Everywhere sea glass is found, and it is found everywhere, its value is partially determined by its color. This is because only a few items were stored in red, blue, lavender, purple or pink glass containers. Most of these colors come from art glass or are "sun glass", whose colors are actually created by the sun.

Many lavenders and pinks come from what was originally clear glass that was clarified with magnesium (lavender) or selenium (pink). The glass has to be clarified with these minerals because the sand from which glass is made is actually amber in color. Over time the sun causes the magnesium and selenium to oxidize, creating the lavender and pink colors.

Very rare Cobalt Blue, the "sapphire" of the beach, comes from such apothecary items as Milk of Magnesia, Vick's Vapo Rub, Noxema, Nivea, and Bromo Seltzer bottles, along with some prescription bottles and perfumes.

The extremely rare red pieces, or "rubies" of the beach, mostly come from the tail lights of old automobiles. Other sources include art glass, perfume bottles, lantern and traffic light lenses, or even old beer bottles, like the bottles made by Anchor Hocking for Schlitz Beer in the 1950's.

Other pinks, lavenders, purples, lime greens and other rare shades come from things like perfume bottles and art glass.

Greens, browns, and aquas come from beer and soda bottles, and nearly every other source, like Clorox Bleach jugs, shampoos, etc.

And sometimes, like in the old town dumps in Fort Bragg, California, the sea glass is also passed through fires and becomes "Fire Glass", a very rare form of sea glass. Fire glass often has multiple colors and "inclusions" (things inside), just like, or better than, precious gems.

In fact, gemological terms like "inclusions", "clarity", "color", "facets" and "purity" also pertain directly to sea and beach glass, except that inclusions and "impurities" are bad in gemstones and often excellent in sea glass.

Sea glass goes back in history for as long as man has had glass.
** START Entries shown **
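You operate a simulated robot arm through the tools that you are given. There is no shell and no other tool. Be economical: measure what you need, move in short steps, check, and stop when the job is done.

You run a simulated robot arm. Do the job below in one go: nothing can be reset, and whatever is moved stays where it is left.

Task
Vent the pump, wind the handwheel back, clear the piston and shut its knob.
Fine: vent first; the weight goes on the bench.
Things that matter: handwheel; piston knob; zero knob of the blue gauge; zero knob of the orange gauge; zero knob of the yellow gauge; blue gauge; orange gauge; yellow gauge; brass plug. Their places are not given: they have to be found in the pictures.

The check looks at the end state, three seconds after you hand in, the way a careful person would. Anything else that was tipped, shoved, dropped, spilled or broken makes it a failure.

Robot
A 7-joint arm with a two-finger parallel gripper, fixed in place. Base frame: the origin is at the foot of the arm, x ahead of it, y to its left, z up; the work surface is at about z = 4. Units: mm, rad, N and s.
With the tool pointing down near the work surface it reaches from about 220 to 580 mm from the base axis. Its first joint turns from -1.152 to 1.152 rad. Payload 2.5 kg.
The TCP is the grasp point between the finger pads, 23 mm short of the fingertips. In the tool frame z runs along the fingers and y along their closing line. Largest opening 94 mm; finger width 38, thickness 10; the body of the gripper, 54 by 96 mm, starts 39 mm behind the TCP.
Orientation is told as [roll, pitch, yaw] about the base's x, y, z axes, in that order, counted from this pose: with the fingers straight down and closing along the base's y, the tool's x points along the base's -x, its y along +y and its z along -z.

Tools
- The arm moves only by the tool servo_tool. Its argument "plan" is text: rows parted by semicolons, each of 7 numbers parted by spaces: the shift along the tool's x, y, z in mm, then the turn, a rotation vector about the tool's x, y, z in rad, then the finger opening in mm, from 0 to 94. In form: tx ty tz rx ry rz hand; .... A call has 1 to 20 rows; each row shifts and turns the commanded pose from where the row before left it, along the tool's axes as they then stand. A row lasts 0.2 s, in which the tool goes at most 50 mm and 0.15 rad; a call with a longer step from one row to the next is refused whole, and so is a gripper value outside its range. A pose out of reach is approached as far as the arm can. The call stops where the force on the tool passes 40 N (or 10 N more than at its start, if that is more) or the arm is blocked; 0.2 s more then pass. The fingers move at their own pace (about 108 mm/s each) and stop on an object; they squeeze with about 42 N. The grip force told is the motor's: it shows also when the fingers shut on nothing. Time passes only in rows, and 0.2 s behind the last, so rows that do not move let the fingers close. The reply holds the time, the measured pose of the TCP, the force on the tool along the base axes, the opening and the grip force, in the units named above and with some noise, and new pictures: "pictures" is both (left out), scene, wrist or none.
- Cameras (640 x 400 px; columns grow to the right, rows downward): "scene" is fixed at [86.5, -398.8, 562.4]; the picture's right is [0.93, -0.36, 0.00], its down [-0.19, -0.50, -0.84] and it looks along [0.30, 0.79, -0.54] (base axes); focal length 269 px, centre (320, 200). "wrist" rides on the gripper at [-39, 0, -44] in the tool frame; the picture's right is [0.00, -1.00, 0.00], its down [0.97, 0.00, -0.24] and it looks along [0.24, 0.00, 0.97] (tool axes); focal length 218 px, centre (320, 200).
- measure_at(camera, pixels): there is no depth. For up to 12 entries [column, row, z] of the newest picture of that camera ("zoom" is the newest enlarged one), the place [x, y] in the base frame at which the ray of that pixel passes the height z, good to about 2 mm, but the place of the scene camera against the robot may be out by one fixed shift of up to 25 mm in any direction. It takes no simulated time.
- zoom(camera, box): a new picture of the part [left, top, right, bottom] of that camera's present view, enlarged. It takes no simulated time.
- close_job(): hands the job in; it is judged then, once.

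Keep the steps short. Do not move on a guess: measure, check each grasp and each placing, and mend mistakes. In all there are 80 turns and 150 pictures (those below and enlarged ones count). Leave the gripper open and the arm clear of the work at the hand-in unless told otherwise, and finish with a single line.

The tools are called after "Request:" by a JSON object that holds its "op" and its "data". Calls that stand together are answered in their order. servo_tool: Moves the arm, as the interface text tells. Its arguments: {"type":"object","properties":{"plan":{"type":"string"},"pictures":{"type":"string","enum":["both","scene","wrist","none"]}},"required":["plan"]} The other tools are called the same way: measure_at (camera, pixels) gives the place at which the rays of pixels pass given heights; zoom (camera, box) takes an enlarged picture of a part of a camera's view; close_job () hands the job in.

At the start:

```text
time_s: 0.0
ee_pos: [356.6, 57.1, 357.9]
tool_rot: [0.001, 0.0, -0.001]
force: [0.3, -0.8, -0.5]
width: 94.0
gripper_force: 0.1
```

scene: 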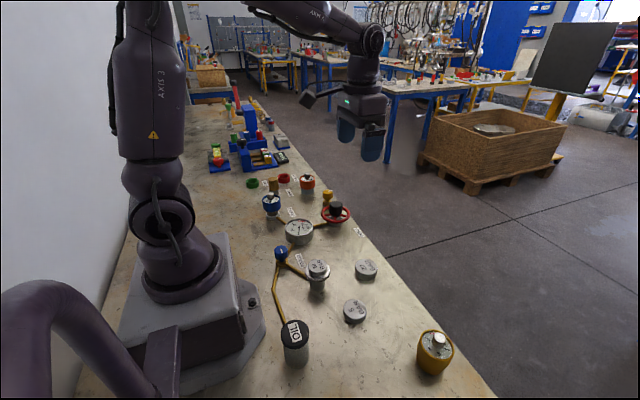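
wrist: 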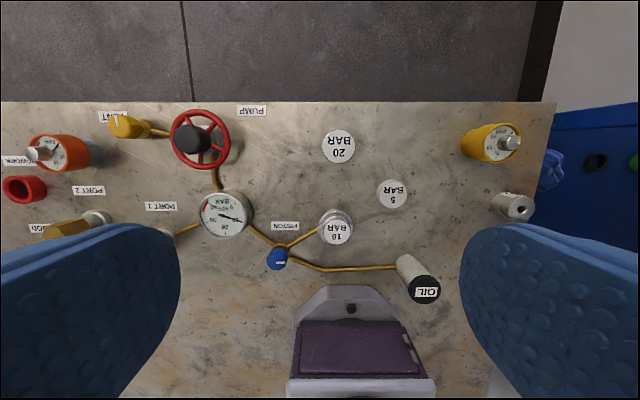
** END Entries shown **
As the raw glass is broken into smaller pieces and slowly polished by the sand as it is rolled around in the surf, it becomes "beach", or "sea" glass:

sea or beach glass of gemstone quality.

The pits in the surface of sea glass, giving it its soft feel, come from a process called "hydration", where the soda and lime used in making the glass is leached out of the glass, leaving the small pits. This does not happen as readily with beach glass. The soda and lime also often react with minerals in the sea water, forming new mineral deposits on the surface that give the glass or terracottas a "sparkling" appearance.

Most beaches that produce sea glass are open to the sea, so even if the site was originally a town dump, where a lot of material was deposited in one place, like in Fort Bragg, the glass is drawn off the beach by the sea and distributed up and down the coast by the "longshore currents", making it difficult and rare to find, which explains its normally high cost.

Like precious gems, sea and beach glass is rare and beautiful.

A lot of sea glass is also found on the beaches in the vicinity of old ship anchorages, like in the Chesapeake Bay, because ships also used to discard their refuse over the side. Another likely place to find sea glass is around fishing piers and boardwalks.

If you have an old ocean dump site near you, take a stroll on a sunny day and you might find Mermaid Tears glistening in the sun and sand.

For those of you interested in the Glass Beaches in Fort Bragg, there are actually three main sites here. The last was active from 1949 to 1967. This is the area now within MacKerricher State Park and is what was noted in the August 2007 edition of Martha Stewart's "Living" as being the highest concentration of sea glass in the world. This is the world famous "Glass Beach". There is actually much more than that here in the middle and first sites. The middle was active from 1943 to 1949.

Fort Bragg began ocean dumping in 1906 after the big earthquake that destroyed San Francisco also destroyed the center of town in Fort Bragg. All that refuse was bulldozed into the ocean at about the foot of Pine Street and that site was used until 1943. Prior to that a lot of people buried what they couldn't burn in their yards and there might of been a landfill out Simpson Lane because the town was originally out there when the fort was where the town is now, which was about the middle of the Pomo Indian Reservation.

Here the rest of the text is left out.